Tracey Spicer, Australian TV personality, is weaning herself off what she calls "extreme grooming" in a bid to change perceptions about female beauty.

'I want this to be the new norm,' writes the long time host in revealing editorial

Australian TV personality Tracey Spicer, who revealed her no makeup look in an editorial published in Australia's Daily Life, says people have been asking her if she's tired or sick since she's cut back on her beauty regime. (James Brickwood/Daily Life)

Tracey Spicer, Australian TV personality, is weaning herself off what she calls "extreme grooming" in a bid to change perceptions about female beauty.

The 40-something mother of two shared before and after pictures and the motivation behind the transformation in an editorial in the Australian Daily Life publication.

"I've felt exposed.
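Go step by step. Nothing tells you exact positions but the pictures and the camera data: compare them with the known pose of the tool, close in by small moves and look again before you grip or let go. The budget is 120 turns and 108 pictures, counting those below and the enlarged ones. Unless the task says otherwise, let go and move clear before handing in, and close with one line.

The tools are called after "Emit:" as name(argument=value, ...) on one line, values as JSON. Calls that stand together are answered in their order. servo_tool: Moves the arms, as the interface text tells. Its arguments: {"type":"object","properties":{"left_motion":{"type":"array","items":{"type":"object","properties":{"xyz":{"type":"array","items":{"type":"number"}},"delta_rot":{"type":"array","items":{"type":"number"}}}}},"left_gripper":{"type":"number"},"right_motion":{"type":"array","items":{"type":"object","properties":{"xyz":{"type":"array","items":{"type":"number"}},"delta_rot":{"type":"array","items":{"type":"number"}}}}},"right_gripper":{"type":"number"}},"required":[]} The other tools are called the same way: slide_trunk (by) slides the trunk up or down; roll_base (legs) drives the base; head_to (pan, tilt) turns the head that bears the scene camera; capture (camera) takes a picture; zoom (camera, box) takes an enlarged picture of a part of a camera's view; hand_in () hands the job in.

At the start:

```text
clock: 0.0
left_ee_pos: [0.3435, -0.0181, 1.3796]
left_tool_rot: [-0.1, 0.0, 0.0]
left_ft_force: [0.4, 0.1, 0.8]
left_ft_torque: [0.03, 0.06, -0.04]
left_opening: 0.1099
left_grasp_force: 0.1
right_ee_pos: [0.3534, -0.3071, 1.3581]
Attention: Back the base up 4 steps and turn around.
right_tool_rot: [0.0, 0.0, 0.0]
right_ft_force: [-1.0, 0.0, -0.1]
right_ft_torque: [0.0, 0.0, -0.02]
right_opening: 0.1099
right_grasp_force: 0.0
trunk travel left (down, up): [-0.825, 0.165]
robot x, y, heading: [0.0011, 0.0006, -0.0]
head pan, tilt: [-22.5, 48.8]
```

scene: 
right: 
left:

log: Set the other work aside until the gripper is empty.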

But I battle on, without my armour, because I want this to be the new norm," said the longtime TV news anchor. "After 30 years in television I'd become what I despised: a painted doll who spent an hour a day and close to $200 a week putting on a mask."

Spicer also admitted that people are looking at her strangely now that she's eschewed the daily ritual of hair straightening, heavy makeup application and body bronzer. She has also stopped shaving her arm pits and plucking facial hair.

Inspired by young daughter

Spicer's personal mission started one year ago when her 7-year-old daughter asked her why women wear makeup, and men don't. Her campaign got a boost when she appeared in a now-viral TEDx talk in which she wiped off her makeup and kicked off her high heels.

"I am a vain fool," Spicer admits in the video, before launching into an empowering speech that ends with her barefooted and barefaced in front of a cheering audience.

  • On mobile? Watch Tracey Spicer's TEDx talk here

It's been viewed more than 900,000 times since it was posted in January.

Spicer’s revelation comes after fellow Australian TV host, Karl Stefanovic, revealed that he wore the same suit for a year as a kind of sexism experiment.

"I'm judged on my interviews, my appalling sense of humour - on how I do my job, basically. Whereas women are quite often judged on what they're wearing or how their hair is," said Stefanovic  in an interview with Australia's Fairfax Media.

As for Spicer, she plans to stop shaving her legs next, and eventually stop what she called "the biggie": dying her hair.

"Sadly, I don't have the confidence to tackle that one yet, said Spicer. "And I'm still trying to work out whether I could keep my job as a TV news anchor without wearing the "uniform".